Directives:
1. Give the stretch of the article that starts with "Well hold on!" and ends with "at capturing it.", unchanged.
2. How does the article go on? Write the next part.

Article:
We’ve all heard it before. Surely you can’t stop a virus with a filter because the gaps in the filter are too big and something as small as a virus would just pass through?
Well hold on!
It’s not that simple!
EPA (Efficient Particle Air Filter) and HEPA (Highly Efficient Particle Air Filter) really do capture tiny particles as small as viruses with incredible efficiency. Even though the gaps in them are much bigger than they are.
In fact – (fun fact) – the smaller the particle is, the better these filters are at capturing it.
Yes…. Really. You read that correctly. EPA and HEPA filters capture tiny nano particles more efficiently than, say, mere microscopic particles even though these are much, much smaller than the gaps in the filter itself.
It sounds counterintuitive, but these filters make use of a couple of bits of funky physics to achieve this. Here’s an explanation with, of course, an angle related to our unwelcome guest the Coronavirus…..
A Coronavirus particle is approximately 0.12 microns in diameter, and that is absolutely tiny. In fact, it’s been calculated that all the Coronavirus in the world wouldn’t fill a coke can.
It’s small. Really, really small, but….
Viruses and Germs don’t travel alone. They travel in aerosols which all of us breathe out. The WHO defines an aerosol as anything which can remain suspended in the air including dust or fungal spores. While there’s some debate about the physical definition of an aerosol a particle of 5 microns or smaller has usually been used as the benchmark. That’s bigger than a virus, but still minute and much smaller than the gaps in a filter, so what else does a filter have up its sleeve?
Firstly, filters are pleated to ensure that their available surface area for filtration is enormous in relation to their size. We don’t necessarily advise you to do this (in fact we’ve done it so you don’t have to), but if you were to unpleat a standard 12 x 20 HEPA filter you would be left with a strip of material that was approximately 9m or 30ft long. (Don’t do it. Just don’t.…)
This is a principle with analogies in nature. Your lungs and your intestines are far more effective at absorbing tiny oxygen and nutrient particles than a simple measurement of their size suggests they should be. This is because their surfaces are packed with “pleats” called alveoli (in your lungs) and villi (in your intestines) which massively increase their surface area.
The filter’s enormous surface area means a tiny particle has to pass through a lot more filter material than it would if the filter were unpleated, drastically increasing the chances that it will be trapped.
Secondly, unlike normal fabric, the fibres which make up a filter are packed together irregularly. This means that there is no neat, straight gap in a filter that a particle can travel through. If you want to picture it, think of a particle navigating an obstacle course, blocked by fibres at every turn.
Moreover, the outsized (very large) surface area surface area of the filter means a particle has to effectively pass through several obstacle courses without being trapped before it can find freedom on the other side. Hopefully you’re already forming a picture of why this is becoming unlikely!

Supplied data:
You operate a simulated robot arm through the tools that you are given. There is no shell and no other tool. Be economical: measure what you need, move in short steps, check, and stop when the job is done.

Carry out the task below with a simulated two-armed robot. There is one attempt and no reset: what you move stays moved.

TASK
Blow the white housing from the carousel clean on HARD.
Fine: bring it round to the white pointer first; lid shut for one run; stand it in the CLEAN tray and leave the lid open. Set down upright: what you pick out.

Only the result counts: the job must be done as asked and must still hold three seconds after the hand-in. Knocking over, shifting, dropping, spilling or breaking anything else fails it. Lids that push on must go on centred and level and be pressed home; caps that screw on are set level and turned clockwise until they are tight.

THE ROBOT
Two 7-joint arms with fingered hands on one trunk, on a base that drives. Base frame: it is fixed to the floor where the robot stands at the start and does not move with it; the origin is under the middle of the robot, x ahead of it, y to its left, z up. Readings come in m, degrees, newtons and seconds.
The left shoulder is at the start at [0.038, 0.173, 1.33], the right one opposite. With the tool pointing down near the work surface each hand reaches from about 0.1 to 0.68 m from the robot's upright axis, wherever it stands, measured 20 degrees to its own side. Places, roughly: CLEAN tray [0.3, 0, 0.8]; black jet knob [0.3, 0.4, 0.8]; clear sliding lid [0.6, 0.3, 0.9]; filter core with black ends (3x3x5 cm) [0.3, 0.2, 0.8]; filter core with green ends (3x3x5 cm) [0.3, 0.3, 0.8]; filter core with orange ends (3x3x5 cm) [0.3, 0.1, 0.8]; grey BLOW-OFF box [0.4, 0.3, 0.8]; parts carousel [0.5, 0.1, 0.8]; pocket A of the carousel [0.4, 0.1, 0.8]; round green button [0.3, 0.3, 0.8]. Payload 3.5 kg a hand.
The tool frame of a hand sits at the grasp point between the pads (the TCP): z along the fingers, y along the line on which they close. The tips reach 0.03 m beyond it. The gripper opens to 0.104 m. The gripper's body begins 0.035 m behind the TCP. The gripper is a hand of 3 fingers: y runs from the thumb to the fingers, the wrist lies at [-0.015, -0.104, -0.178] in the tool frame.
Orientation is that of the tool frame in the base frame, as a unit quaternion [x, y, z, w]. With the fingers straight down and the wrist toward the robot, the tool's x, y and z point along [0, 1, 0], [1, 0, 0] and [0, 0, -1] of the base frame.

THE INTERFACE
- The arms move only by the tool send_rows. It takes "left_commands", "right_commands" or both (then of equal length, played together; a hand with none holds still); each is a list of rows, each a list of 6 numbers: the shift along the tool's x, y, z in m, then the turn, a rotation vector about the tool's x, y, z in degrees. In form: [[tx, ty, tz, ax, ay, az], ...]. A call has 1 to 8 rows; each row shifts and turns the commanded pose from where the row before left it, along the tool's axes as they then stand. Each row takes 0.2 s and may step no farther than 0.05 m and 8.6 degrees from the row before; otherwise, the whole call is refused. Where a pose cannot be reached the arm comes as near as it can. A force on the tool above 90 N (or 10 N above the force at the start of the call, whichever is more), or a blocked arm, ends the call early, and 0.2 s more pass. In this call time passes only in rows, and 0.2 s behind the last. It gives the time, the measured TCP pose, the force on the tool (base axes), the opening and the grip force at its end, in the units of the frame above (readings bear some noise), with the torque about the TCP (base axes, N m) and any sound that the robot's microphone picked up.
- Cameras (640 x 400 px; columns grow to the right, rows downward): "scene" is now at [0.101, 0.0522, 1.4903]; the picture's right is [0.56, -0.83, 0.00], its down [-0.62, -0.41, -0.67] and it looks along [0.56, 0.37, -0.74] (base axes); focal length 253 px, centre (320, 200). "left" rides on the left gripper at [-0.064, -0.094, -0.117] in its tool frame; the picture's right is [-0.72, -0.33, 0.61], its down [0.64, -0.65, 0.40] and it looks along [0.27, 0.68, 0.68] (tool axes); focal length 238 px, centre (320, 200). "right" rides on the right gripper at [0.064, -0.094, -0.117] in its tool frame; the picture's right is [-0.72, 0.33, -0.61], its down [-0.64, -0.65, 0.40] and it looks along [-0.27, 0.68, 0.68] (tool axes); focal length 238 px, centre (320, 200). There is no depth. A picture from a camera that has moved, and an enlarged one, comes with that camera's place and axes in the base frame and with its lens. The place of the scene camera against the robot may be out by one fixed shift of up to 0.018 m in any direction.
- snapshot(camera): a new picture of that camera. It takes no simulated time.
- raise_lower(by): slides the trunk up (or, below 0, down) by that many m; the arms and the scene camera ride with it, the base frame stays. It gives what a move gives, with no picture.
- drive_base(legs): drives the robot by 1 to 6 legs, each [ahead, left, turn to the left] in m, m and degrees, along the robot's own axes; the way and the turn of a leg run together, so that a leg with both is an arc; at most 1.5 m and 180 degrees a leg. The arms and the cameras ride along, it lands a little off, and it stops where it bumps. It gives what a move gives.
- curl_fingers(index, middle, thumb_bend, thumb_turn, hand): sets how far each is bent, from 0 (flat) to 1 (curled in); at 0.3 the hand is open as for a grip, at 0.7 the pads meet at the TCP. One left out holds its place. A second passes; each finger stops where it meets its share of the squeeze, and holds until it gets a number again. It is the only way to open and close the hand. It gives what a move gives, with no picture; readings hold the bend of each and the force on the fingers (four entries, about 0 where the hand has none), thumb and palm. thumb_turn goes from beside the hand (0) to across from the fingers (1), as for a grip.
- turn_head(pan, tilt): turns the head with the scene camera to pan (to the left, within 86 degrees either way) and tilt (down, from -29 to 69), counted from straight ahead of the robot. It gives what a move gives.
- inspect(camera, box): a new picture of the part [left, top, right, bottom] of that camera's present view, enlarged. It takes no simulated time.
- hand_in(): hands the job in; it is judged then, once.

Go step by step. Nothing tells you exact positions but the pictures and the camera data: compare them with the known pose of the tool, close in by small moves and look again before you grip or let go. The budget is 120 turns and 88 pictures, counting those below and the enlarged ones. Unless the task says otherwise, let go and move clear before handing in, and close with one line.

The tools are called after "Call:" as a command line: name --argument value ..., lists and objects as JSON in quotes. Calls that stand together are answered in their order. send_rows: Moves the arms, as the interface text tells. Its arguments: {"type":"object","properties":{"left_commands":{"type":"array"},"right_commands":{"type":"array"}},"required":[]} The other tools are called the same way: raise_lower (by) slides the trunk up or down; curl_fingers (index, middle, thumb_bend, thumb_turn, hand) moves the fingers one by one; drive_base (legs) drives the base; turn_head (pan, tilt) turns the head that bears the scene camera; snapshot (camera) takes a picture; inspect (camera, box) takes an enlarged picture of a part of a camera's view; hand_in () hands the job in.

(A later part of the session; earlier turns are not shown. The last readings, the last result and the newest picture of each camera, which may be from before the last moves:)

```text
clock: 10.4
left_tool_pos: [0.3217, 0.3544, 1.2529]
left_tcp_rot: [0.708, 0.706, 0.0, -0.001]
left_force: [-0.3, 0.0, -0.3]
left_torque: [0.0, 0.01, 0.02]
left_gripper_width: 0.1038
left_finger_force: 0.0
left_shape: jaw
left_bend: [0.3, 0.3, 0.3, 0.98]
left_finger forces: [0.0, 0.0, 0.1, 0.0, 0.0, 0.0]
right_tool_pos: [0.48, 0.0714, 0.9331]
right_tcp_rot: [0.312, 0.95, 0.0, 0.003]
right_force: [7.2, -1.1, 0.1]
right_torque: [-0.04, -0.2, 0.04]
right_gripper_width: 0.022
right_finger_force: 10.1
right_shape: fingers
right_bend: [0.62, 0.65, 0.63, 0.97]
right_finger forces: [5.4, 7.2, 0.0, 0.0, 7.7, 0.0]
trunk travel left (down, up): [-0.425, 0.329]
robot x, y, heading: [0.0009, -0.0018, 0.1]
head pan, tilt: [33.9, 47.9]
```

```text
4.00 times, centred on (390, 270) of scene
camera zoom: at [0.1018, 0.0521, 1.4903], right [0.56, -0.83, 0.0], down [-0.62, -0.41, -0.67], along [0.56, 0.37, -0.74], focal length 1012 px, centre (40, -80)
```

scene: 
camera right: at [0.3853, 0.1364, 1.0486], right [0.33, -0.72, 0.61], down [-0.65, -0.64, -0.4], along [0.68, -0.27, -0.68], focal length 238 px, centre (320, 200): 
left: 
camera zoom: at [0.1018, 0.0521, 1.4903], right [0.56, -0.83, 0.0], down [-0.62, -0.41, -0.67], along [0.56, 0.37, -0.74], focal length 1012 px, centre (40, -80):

Task responses:
1.
Well hold on!
It’s not that simple!
EPA (Efficient Particle Air Filter) and HEPA (Highly Efficient Particle Air Filter) really do capture tiny particles as small as viruses with incredible efficiency. Even though the gaps in them are much bigger than they are.
In fact – (fun fact) – the smaller the particle is, the better these filters are at capturing it.

2.
This is the final trick, and also explains why filters become more efficient at trapping particles the smaller they are.
When air is passed through a filter, the air molecules knock the very tiny particles in it around randomly. This phenomenon is known as Brownian Diffusion, and means that small particles pinball around as they move. Even if you had a straight gap through a filter, small particles would be more likely to hit the sides of it than to pass straight through it.
This is where the final trick comes in. The fibres which make up the filter are made “sticky,” with a long lasting electrostatic charge that holds particles.
Have you ever rubbed a regular party balloon on a carpet and then watched in awe as your hair stands up when you pass it over your head? If not, try it.
Rubbing the balloon on the carpet has given it an electrostatic charge, and this attracts your hair.
Electrostatically charged fibres do the exact same thing to tiny particles. Random, Brownian movement makes tiny particles more likely to hit a fibre. As soon as they do they are captured and held fast by its electrostatic charge.
It’s game over.
The huge surface area of the filter, its random weave of electrostatically charged fibres and the random way small particles move make it almost impenetrable. Even to tiny viruses and the aerosols which carry them.
Almost impenetrable…. Of course some get through. That’s how randomness works, but here are some figures which show you just how good this is.
An E11 EPA Filter captures 95% of particles measuring 0.3 microns in diameter in air which passes through it, while an H13 HEPA Filter captures 99.97% of particles of the same size. A Study by NASA showed they’re even more efficient at capturing smaller particles (remember, Brownian Diffusion).
So all in all an Air Purifier with an EPA or HEPA filter is going to remove practically all the tiny particles, including virus and germ containing aerosols that pass through it. Even though the gaps in the filter are much bigger than the particles.